Young Tom was a gifted student and got a scholarship to St Francis Xavier
College in Kew. He graduated in law in 1899 and he moved to Queensland as a
teacher at Rockhampton Grammar School. He was admitted to the Queensland Bar in
1901.
Ryan’s politics were shaped in Victoria by the liberalism of
the 1890s which saw a big role for the state, He was also an avid federationist
and both views shaped his thinking in power. At Maryborough and Rockhampton,
Ryan was marked out as a great public speaker. His specialty was constitutional
law and he argued for the vote for women, “one person one vote” and fair
elections.
In 1903 he nominated as a
Deakinite but it was soon obvious to him he had
more in common with Labor. A year later he switched sides and quickly
established himself as a leading Labor spokesman in Rockhampton. He was inspired by the Prime Minister Watson
who ruled responsibly in office. He remained Labor in 1907 after William Kitson
left the party he led but was defeated in that year’s election. In 1909 he
moved west to stand for the seat of Barcoo and was elected. He was respected as
a lawyer who had mastery of labour laws and could reduce complex legal
questions into arguments anyone could understand.
In parliament he was quickly seen as a rising star and he established
himself as a formidable adversary of the government.
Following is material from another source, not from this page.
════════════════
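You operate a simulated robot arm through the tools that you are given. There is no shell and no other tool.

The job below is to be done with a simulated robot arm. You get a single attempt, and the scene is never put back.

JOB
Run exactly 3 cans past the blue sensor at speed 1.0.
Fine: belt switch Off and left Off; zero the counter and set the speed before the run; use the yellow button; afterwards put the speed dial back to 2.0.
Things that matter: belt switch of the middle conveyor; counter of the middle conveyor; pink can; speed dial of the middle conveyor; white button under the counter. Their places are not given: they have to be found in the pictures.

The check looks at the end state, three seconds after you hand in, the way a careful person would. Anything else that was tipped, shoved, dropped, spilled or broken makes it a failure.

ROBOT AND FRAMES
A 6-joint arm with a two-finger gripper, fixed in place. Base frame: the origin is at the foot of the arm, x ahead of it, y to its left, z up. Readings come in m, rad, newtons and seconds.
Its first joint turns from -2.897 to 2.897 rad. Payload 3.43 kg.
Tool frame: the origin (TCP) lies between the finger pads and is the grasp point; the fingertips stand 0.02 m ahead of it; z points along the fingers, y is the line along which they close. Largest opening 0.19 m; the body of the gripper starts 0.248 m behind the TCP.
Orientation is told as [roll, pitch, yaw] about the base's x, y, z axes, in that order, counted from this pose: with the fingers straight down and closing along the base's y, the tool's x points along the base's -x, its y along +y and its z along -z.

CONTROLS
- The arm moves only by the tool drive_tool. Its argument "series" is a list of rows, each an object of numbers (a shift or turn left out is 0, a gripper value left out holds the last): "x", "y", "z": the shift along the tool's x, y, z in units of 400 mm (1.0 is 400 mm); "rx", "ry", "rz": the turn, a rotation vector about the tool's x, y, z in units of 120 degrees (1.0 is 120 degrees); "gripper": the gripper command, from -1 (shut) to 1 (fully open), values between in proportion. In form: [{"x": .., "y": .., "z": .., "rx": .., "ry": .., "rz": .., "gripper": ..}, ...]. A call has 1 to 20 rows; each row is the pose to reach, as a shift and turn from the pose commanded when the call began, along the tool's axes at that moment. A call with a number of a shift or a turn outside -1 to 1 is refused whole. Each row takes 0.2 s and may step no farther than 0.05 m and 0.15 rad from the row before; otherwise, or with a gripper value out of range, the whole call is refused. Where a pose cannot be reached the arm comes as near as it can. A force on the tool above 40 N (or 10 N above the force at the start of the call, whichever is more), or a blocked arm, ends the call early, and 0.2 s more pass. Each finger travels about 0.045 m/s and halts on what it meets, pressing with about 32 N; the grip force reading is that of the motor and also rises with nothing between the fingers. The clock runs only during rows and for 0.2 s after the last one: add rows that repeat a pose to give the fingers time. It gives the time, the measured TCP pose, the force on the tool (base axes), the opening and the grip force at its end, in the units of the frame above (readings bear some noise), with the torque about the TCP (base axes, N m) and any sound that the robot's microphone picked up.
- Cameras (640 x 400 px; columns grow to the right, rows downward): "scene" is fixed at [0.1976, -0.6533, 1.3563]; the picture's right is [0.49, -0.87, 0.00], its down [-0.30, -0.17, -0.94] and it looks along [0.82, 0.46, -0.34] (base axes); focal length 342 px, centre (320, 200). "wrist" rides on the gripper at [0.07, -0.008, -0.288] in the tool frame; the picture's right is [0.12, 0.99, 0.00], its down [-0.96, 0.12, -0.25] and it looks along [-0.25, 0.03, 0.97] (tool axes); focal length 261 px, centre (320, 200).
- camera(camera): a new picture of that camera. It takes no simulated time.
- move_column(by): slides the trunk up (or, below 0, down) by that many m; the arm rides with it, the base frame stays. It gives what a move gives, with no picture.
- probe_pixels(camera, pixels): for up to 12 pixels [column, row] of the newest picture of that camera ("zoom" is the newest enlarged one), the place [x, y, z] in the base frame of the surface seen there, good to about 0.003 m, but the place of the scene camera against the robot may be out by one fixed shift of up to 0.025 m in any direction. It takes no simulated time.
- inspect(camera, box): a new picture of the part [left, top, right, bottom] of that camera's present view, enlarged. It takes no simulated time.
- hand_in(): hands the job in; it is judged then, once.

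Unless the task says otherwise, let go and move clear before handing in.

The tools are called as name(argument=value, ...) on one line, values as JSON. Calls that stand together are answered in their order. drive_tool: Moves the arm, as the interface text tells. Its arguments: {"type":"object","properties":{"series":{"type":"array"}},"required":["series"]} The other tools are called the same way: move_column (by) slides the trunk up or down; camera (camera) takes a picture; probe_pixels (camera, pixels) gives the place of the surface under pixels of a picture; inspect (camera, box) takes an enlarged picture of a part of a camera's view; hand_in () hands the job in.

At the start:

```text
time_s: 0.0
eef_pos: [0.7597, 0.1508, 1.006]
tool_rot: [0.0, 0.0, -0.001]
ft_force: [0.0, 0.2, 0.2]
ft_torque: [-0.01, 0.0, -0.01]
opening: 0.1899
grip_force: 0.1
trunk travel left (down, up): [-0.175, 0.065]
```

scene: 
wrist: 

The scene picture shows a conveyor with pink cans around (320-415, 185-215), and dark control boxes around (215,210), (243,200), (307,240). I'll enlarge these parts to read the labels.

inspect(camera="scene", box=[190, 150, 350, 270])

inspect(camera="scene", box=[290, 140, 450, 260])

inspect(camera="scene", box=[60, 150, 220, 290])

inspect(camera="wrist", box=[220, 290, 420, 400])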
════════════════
Aware of the power of the
press he bought the Rockhampton Daily Record in 1910 which while supportive never
became a mere propaganda tool for Ryan. These were exciting times for Labor as
Andrew Fisher gained a majority in both houses at Federal level.
Ryan was a nationalist who supported referendums to give the
Federal Government more power over monopolies and labour issues. Labor had
hoped to win the Queensland election of 1912 until a Brisbane general strike
allowed Liberal premier Digby Denham to play the law and order card in a snap
election. Ryan was elected leader of the new opposition with
EG Theodore installed as his deputy. It would prove one of
the great combinations of Australian politics.
In 1913 he outlined where he wanted Labor to go. “There was
no other party which had a policy formed at the instance of the people
themselves,” he said. He appealed to professionals, farmers, clerks and
labourers. With Ryan at the helm, Labor won easily in on 1 June 1915 with a broad appeal
to workers and farmers who supported his push to end the monopoly power of the
Colonial Sugar Refinery. Tom Ryan was just 39 years old. As Ryan became premier and Attorney-General,
Australia was being sucked deep into the European War. He fully supported the war.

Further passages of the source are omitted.